Discovery Journeys are enquiry-based field trips that take place as part of a leadership development programme. They provide the opportunity for leaders to explore, in person, places or organizations that have relevance to and can provide insight into an aspect of their own organization’s focus on sustainability. These journeys take participants away from their daily routine and allow them to experience their organization or challenge through the lens of different stakeholders.

How do they work?

These journeys might include visits to customers, suppliers, communities or even competitors. Before embarking on the visit the participants discuss their key questions and areas of interest and agree on how they will engage with the people they are going to meet. The conversations are led by the participants and allow them to put into practice their leadership skills whilst exploring a situation or topic from the perspective of others.

A Discovery Journey typically involves visits to a number of different sites to provide a variety of experiences and perspectives. For example, it might start with visiting a place or community that have been negatively affected in some way and then move on to visit places where good work is being done to highlight the opportunities that are available. Discovery Journeys typically conclude with a reflective discussion on what the participants have experienced and ideas for actions they can take within their own organization.

What impact do they have?

A Discovery Journey provides a powerful opportunity for leaders to experience a situation, organization or issue through the ‘eyes of others’. In our current age of information most leaders are aware of the issues that are most material to their organization, however, there’s a big difference between being aware of something and experiencing it first hand. By engaging directly with the people and places that are relevant to their enquiry, leaders engage on both an emotional and rational level. This emotional engagement is fundamental in helping leaders create significant and long-lasting change.

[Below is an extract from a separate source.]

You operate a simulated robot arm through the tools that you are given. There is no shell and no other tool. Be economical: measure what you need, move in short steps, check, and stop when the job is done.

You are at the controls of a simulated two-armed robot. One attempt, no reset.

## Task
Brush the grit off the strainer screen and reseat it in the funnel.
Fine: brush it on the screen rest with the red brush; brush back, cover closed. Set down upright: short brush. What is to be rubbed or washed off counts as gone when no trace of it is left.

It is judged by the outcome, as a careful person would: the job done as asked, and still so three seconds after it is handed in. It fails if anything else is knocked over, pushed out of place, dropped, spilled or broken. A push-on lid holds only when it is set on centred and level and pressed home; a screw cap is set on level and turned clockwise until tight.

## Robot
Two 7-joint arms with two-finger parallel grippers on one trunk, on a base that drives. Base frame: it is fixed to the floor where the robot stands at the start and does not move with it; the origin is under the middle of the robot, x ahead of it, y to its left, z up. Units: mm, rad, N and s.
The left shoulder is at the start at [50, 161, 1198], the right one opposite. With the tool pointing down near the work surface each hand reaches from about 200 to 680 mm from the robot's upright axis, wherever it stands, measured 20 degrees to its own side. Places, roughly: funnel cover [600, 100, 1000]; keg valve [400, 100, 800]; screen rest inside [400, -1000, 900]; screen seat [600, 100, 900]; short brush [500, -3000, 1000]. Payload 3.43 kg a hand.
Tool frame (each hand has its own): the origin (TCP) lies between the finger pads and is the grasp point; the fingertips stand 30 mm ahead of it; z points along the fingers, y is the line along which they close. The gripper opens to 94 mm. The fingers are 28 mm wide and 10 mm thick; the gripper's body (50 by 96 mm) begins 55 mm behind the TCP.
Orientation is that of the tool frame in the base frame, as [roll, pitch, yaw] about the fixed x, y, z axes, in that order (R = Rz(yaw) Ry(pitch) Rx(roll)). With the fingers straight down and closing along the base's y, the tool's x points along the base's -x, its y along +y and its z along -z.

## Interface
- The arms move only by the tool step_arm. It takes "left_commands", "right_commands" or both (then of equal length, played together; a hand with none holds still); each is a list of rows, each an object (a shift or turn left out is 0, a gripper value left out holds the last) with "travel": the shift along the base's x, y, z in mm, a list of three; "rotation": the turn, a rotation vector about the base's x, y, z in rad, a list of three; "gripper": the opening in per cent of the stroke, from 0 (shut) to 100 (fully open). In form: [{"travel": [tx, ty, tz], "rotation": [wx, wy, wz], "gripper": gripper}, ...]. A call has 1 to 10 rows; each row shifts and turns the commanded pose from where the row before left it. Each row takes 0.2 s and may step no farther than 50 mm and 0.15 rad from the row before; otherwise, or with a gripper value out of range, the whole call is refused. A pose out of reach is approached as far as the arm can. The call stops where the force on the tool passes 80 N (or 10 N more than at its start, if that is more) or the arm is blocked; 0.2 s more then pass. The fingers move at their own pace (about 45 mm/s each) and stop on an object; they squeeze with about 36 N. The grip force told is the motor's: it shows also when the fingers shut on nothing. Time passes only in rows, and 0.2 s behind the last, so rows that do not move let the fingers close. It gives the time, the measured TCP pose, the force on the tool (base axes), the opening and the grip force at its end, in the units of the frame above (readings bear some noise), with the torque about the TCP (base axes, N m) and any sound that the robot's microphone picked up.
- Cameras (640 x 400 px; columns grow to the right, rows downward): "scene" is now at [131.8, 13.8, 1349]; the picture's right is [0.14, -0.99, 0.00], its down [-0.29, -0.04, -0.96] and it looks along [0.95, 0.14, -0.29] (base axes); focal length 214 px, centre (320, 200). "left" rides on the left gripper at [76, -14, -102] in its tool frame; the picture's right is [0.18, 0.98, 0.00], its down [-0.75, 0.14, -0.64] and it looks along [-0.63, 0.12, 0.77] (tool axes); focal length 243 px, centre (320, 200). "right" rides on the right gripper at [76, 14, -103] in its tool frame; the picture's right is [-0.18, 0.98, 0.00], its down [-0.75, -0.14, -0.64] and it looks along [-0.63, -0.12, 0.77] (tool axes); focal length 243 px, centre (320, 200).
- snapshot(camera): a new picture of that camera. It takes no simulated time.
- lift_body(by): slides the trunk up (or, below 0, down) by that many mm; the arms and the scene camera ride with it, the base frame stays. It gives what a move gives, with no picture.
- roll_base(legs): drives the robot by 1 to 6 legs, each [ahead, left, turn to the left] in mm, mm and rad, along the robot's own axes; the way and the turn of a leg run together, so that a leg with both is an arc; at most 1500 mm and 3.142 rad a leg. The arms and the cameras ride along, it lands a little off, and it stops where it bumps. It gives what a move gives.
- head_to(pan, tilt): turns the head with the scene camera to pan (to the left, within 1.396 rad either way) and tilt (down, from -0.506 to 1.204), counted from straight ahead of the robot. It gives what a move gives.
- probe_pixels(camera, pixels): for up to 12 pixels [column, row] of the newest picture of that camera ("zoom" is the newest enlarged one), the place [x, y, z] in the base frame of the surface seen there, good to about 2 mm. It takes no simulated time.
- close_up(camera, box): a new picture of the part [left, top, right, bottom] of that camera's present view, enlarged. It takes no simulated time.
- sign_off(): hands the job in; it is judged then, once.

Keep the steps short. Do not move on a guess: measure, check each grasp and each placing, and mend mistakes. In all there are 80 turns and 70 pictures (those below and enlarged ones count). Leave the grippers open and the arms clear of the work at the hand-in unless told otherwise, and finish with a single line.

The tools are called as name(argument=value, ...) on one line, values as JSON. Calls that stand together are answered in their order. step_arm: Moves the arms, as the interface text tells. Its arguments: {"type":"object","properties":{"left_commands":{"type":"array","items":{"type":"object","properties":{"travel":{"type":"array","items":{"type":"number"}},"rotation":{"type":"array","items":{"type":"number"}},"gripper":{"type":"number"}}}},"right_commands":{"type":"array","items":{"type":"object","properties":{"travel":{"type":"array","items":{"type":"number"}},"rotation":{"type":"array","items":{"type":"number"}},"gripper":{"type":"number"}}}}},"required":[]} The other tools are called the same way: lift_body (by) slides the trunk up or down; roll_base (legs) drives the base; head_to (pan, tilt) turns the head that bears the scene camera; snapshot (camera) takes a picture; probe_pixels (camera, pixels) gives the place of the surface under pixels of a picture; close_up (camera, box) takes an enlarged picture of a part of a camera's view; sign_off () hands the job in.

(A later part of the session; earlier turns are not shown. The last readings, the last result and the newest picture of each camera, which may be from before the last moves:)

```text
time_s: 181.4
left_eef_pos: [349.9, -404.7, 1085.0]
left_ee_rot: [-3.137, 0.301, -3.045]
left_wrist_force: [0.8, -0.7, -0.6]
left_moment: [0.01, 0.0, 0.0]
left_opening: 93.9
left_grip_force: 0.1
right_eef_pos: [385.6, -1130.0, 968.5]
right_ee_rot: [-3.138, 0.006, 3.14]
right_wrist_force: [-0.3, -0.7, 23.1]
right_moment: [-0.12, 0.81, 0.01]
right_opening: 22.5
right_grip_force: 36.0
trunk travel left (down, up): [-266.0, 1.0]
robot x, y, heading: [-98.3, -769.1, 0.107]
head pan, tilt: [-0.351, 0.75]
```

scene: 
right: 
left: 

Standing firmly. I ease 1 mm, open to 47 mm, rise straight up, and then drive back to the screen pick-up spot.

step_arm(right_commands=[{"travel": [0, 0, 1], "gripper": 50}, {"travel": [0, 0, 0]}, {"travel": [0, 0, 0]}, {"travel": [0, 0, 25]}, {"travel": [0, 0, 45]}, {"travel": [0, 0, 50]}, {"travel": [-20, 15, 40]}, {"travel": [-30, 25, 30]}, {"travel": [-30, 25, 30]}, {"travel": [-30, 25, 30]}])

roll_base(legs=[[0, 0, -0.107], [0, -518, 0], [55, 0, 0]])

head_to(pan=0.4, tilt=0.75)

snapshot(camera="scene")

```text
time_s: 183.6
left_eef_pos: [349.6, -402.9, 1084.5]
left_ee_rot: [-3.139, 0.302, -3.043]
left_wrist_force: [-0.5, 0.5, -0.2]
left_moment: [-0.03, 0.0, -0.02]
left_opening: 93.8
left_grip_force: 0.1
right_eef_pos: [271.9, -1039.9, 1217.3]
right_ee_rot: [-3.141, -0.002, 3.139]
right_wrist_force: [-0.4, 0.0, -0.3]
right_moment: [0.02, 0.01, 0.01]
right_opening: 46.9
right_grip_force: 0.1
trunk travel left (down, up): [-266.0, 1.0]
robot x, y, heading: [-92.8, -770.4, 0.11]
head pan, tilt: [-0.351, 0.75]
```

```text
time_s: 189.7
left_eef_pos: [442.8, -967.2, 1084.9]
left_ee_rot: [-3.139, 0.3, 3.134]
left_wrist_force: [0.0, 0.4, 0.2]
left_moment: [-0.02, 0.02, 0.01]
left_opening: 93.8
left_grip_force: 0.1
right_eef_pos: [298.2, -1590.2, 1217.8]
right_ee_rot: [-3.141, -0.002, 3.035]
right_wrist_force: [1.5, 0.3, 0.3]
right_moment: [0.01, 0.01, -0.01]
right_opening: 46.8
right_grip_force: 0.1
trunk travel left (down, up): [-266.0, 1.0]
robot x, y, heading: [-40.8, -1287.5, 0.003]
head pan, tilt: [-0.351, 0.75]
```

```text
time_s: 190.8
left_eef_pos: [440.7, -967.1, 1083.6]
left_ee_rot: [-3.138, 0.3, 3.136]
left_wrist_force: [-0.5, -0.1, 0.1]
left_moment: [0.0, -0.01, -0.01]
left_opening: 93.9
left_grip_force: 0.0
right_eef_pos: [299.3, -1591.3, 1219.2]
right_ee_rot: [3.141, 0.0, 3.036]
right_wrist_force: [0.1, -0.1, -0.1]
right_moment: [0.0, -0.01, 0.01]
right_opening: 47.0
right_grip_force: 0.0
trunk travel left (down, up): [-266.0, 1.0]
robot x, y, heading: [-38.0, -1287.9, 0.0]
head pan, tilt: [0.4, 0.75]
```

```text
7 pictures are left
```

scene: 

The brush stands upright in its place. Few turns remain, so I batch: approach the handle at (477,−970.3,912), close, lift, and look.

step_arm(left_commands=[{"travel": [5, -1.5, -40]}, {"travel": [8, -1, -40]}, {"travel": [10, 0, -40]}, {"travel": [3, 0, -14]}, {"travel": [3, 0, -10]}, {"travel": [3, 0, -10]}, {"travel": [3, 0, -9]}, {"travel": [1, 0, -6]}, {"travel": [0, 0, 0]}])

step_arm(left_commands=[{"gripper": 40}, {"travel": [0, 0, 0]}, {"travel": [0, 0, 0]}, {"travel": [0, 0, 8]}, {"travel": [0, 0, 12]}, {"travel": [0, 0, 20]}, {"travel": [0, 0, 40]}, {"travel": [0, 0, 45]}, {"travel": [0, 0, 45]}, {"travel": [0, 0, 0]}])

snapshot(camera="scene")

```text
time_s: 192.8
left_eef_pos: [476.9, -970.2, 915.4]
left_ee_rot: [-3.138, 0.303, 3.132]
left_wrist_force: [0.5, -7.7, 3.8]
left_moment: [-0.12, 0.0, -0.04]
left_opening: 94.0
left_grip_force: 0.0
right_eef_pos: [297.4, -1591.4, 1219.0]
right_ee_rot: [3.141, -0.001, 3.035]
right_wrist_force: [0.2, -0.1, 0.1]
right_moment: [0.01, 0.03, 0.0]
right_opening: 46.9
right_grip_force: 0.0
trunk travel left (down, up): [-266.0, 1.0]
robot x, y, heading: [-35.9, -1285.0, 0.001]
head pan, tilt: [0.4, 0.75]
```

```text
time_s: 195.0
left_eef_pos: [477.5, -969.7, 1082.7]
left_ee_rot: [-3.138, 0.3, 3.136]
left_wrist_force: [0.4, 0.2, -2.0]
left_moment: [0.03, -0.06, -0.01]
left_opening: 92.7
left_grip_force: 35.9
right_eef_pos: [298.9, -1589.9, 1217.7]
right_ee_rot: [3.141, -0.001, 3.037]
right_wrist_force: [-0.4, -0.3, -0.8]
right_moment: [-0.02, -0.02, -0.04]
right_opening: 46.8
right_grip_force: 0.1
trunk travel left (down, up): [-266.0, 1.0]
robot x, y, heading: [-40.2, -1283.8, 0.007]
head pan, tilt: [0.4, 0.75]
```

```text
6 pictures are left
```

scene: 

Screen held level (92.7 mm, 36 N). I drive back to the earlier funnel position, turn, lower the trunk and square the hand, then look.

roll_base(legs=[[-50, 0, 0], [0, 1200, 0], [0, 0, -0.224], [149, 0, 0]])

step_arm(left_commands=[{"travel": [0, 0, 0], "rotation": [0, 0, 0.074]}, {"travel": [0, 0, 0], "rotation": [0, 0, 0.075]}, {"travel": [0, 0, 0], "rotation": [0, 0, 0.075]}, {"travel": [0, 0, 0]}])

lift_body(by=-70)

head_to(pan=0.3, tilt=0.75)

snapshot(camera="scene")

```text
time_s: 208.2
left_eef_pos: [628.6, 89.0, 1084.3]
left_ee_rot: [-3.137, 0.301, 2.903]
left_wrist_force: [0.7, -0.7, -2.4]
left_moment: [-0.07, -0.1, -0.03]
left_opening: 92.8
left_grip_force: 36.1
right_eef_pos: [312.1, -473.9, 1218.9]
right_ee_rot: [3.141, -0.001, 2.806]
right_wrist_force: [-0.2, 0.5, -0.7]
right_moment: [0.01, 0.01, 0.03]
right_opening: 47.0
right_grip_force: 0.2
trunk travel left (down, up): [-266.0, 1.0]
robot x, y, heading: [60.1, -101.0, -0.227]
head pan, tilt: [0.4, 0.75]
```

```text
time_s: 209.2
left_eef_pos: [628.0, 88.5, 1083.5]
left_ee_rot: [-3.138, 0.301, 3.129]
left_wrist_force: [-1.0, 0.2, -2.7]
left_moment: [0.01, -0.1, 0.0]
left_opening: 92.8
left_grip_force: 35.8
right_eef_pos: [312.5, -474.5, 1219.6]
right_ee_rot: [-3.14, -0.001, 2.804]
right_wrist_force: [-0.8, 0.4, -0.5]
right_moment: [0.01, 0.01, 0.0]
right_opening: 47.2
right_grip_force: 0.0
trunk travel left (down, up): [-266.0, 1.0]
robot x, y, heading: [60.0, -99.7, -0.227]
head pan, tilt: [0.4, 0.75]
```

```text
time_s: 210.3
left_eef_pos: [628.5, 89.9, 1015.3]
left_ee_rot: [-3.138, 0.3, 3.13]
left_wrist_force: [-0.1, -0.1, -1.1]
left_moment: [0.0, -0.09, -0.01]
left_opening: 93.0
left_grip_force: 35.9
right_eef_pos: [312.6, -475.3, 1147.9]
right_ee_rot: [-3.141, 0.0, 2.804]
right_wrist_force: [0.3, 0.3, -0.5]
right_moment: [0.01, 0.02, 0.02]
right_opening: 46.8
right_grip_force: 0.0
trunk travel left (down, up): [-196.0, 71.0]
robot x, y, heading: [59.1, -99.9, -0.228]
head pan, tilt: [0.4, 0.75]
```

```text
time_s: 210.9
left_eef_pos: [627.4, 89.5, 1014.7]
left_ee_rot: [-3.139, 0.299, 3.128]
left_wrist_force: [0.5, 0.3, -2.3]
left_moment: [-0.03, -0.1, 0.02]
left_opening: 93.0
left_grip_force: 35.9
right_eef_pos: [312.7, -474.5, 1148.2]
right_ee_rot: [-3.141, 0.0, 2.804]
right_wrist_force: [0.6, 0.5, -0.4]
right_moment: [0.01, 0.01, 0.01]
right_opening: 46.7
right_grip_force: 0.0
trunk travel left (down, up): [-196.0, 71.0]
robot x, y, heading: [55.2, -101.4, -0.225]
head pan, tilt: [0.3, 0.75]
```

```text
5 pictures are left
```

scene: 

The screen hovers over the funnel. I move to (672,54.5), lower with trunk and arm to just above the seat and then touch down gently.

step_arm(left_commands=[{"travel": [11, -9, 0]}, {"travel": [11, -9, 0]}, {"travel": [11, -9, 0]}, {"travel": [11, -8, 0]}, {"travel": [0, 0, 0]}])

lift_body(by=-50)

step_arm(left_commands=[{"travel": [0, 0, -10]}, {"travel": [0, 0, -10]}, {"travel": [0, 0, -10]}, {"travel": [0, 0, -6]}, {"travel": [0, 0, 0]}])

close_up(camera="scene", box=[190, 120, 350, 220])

Example Discovery Journeys may involve visiting:

  • Organizations in a different sector who have a similar strategic challenge (e.g. the need to innovate from providing products to delivering services)
  • Suppliers or customers to get their insight on how the supply chain is working
  • Sites of environmental degradation to understand the implications of business for the natural world
  • Organizations who have great examples of best practice in preserving the environment or increasing their positive social impact
  • Policy makers or trade organizations to understand their perspective and rationale as to why certain decisions are made
  • Communities or consumers who are recipients or users of the products or services supplied by the organization.